In the last 20 minutes, Dowsett’s lap times drifted up towards the 17-second mark and he was unable to drag them back down to the 16.3-second mark needed throughout to break Campenaerts’ record. He never cracked, but that effort took its toll and his line became increasingly erratic, with one of the foam pads at the side of the track taking a hit at one point.
When the clock stopped and he wheeled to a halt, he could barely walk, and had to be helped down into the track centre by his partner and his coach.
"I’ve got some very sore legs. I’ve never quite known pain like it afterwards," Dowsett said 24 hours on.
"I said to Michael, it hurts to sit, it hurts to stand, and it hurts to lie down. He said ‘ah that’s exactly what Chris Boardman said after one of his attempts’. So we did it right."
Dowsett was aiming for the personal accolade of holding the world record but he was also riding for a cause much greater than himself.
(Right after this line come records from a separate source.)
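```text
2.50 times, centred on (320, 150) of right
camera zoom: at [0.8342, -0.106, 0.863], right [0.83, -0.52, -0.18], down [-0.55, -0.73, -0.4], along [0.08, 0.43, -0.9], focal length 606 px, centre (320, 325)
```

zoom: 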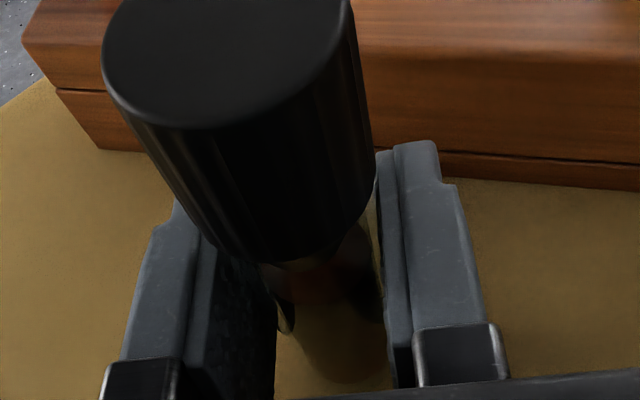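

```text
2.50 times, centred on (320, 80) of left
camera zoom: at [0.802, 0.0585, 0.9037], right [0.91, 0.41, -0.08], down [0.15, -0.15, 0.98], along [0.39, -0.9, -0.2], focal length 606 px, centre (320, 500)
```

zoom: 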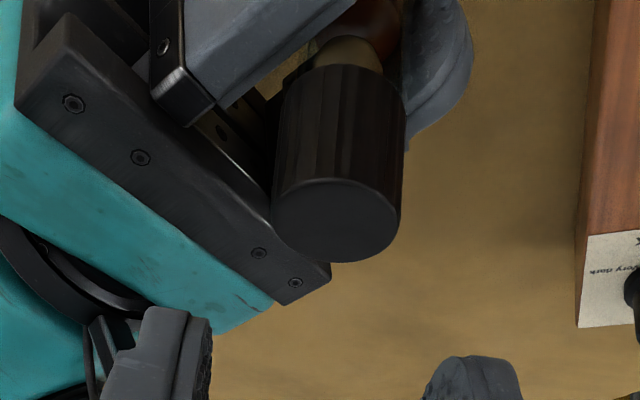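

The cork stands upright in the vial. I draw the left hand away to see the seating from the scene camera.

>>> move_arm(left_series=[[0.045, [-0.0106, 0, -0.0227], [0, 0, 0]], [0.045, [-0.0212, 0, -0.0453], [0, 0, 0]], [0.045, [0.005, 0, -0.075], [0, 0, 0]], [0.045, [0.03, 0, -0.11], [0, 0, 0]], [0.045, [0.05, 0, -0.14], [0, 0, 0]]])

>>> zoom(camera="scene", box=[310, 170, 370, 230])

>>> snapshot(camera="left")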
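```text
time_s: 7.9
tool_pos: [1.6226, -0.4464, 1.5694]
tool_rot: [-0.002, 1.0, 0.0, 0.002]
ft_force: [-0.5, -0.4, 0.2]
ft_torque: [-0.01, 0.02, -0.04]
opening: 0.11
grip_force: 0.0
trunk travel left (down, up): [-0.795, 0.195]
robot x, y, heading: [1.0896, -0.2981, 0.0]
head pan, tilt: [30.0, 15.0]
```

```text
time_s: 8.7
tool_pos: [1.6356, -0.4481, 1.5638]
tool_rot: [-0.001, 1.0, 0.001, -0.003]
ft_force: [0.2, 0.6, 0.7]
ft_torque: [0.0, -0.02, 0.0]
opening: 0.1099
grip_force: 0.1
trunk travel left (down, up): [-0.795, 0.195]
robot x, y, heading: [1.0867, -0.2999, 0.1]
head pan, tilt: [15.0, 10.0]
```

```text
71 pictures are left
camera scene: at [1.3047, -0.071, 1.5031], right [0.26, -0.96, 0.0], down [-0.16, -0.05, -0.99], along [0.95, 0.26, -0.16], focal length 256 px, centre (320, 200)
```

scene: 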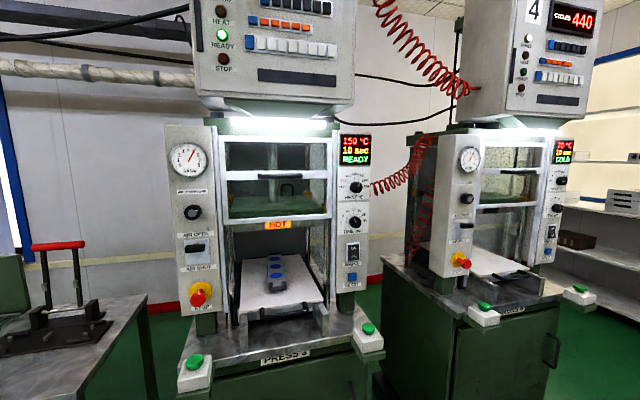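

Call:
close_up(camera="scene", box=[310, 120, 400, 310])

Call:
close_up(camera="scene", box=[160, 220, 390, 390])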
The attempt, organised independently of his trade team, Israel Start-Up Nation, was designed to raise awareness and money for haemophilia, a rare blood disease from which Dowsett suffers.
At the time of writing, his fundraising page linked to the record attempt has raised £45,000, which will be split between the Haemophilia Society and Dowsett’s own charity, Little Bleeders.
"The response since has been quite overwhelming," Dowsett said. "The JustGiving page is now at over £40,000, which is far beyond anything we ever expected, it really is. That’s quite phenomenal.
"I am satisfied with the outcome," Dowsett concluded. "I’m not walking way with the World Record but I am walking away with the satisfactory feeling that I had the World Record and that I’ve also shown the Hour Record what I can do. We’re good."